Thirty-seven PACICC member insurers reported a drop in direct premiums written over the past 18 months, wrote Kelly. A third group, of 41 PACICC member insurers, reported growth in direct written premiums of between 10% and 20% during the same time, Kelly wrote in the Solvency Matters article.

In its latest Solvency Matters, PACICC reported Canadian P&C industry results, from the first six months of 2021 and 2020, quoting from MSA research. The combined ratio was 82.7% in 2021, down from 103.6% during the first six months of 2020.

“Buried within these consistently strong results, there were still 20 individual insurers that reported losses. These are among the insurers that PACICC will continue to monitor closely in the quarters and years to come,” Kelly wrote.

Net premiums earned, for the industry, rose from $27.6 billion in the first six months of 2020 to $30.2 billion during the same period this year, PACICC noted, quoting from MSA Research.  Industry-wide claims dropped from $19.9 billion in the first half of 2020 to $15.5 billion between Jan. 1 and June 30, 2021.

For the first six months of this year, the loss ratio for homeowners’ insurance was 48.3%, which is the lowest national homeowners’ insurance loss ratio reported in any quarter available in PACICC’s database, Kelly wrote.

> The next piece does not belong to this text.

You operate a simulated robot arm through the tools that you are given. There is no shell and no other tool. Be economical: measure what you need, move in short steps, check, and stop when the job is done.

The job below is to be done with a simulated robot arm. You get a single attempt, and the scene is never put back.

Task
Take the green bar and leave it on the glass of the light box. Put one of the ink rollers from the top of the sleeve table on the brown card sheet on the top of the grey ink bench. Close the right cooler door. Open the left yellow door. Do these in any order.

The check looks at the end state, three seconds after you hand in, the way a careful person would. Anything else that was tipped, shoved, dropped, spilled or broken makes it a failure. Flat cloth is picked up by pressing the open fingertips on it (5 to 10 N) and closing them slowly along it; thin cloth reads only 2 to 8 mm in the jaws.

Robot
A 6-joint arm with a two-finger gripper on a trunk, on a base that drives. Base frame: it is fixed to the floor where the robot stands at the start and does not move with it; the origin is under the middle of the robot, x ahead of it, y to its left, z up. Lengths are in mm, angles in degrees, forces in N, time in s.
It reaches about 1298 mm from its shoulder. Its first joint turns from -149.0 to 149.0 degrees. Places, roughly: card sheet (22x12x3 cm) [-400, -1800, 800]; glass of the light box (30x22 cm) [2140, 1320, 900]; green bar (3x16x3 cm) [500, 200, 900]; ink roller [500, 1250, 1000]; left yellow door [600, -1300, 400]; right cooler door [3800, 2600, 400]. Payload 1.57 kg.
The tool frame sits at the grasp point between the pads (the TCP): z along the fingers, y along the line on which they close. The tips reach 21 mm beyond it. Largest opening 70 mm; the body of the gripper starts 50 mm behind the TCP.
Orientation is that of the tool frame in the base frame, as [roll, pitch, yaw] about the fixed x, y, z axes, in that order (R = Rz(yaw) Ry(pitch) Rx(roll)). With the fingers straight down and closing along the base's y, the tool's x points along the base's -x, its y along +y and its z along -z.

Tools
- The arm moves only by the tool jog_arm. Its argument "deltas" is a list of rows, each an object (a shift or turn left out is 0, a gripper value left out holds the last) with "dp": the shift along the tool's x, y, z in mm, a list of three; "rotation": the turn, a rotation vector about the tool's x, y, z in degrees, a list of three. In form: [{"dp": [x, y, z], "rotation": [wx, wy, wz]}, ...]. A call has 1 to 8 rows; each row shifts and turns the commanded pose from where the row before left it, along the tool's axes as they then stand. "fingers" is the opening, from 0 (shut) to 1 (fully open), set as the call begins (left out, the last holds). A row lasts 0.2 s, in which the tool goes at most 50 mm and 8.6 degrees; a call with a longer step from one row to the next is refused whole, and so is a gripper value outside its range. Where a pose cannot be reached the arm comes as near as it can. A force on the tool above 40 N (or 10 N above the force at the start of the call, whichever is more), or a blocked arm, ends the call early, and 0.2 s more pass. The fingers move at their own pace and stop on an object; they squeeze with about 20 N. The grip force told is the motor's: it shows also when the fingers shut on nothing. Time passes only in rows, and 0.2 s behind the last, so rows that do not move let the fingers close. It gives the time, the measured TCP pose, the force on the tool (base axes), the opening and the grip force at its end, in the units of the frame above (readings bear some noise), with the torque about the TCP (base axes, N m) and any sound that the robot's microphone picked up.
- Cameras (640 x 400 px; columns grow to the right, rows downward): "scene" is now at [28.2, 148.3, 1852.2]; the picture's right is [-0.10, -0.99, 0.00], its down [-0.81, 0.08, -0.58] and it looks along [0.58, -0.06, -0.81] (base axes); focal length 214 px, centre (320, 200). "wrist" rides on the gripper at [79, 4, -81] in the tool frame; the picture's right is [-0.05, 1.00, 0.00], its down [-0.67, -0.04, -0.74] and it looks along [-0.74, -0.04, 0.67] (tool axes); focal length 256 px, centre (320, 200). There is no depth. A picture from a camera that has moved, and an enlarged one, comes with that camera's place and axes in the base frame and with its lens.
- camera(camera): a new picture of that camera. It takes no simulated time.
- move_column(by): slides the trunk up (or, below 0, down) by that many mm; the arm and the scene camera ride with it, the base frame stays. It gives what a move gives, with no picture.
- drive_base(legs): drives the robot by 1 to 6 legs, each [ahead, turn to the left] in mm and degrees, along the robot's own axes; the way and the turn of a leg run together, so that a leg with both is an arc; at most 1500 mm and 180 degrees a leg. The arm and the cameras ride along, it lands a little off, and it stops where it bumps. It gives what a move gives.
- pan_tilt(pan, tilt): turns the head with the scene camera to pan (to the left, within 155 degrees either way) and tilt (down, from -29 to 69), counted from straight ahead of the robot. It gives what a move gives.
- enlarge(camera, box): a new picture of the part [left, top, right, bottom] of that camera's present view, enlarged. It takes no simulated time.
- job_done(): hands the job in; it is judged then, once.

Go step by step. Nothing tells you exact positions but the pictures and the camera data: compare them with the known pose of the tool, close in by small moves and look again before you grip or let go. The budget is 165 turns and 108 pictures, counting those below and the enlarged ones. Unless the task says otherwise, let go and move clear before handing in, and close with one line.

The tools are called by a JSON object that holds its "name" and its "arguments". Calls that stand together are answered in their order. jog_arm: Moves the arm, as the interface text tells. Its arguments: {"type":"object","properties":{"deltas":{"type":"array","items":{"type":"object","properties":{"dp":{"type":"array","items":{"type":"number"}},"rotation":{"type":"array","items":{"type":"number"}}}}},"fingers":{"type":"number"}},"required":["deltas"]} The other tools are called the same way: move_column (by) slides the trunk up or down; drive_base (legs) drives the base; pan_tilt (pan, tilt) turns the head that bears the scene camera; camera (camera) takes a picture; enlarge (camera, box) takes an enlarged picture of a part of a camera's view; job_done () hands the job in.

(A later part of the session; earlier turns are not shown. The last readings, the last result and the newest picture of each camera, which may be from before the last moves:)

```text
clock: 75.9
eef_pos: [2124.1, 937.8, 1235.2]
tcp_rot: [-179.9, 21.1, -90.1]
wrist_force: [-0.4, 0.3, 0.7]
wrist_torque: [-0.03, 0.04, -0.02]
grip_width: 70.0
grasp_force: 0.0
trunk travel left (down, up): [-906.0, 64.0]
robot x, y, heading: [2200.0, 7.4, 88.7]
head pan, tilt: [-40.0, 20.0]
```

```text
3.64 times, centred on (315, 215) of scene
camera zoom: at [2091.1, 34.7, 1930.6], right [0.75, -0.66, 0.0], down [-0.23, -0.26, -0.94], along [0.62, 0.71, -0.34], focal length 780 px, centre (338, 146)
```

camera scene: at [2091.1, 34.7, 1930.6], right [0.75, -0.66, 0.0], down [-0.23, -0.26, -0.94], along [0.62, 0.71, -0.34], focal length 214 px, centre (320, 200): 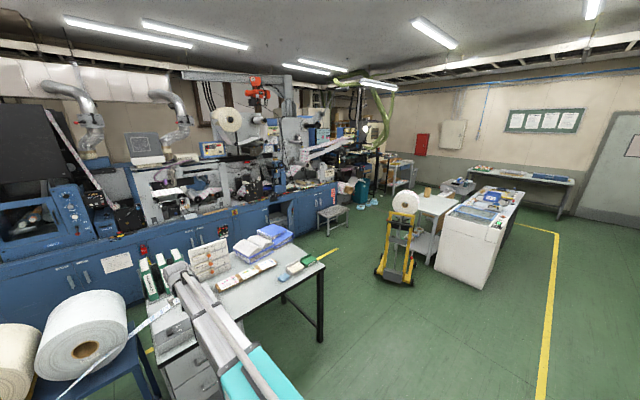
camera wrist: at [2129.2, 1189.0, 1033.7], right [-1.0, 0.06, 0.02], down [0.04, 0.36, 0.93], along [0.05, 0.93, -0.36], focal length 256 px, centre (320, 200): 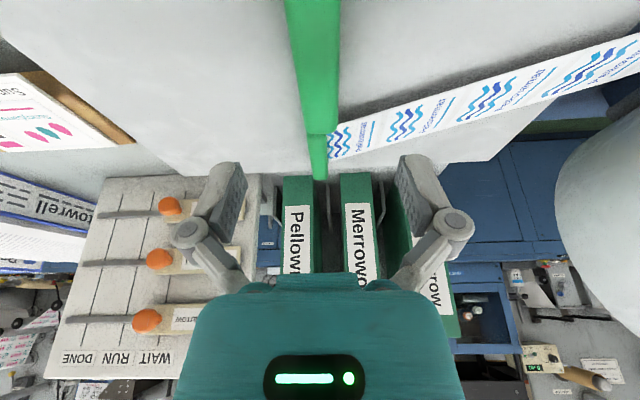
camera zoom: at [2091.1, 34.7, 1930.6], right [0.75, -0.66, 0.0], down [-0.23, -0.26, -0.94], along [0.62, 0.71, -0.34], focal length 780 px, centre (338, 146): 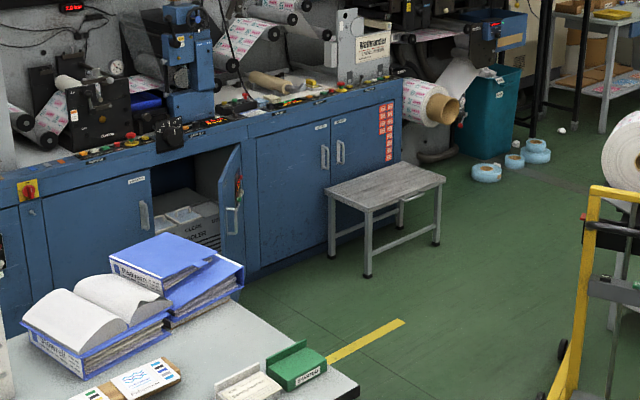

The loss ratio for commercial property was 43.8% in the first half of 2021, down from 77.9% in 2020 while the loss ratio for commercial liability was 58.0%, down from 86.5% one year earlier, Kelly wrote.

Toronto-based PACICC is set up to protect eligible policyholders from undue financial loss in the event that a member insurer becomes insolvent. Not all Canadian P&C insurers are PACICC members but P&C insurers licensed in a province or territory of Canada are required to be members of a guarantee fund.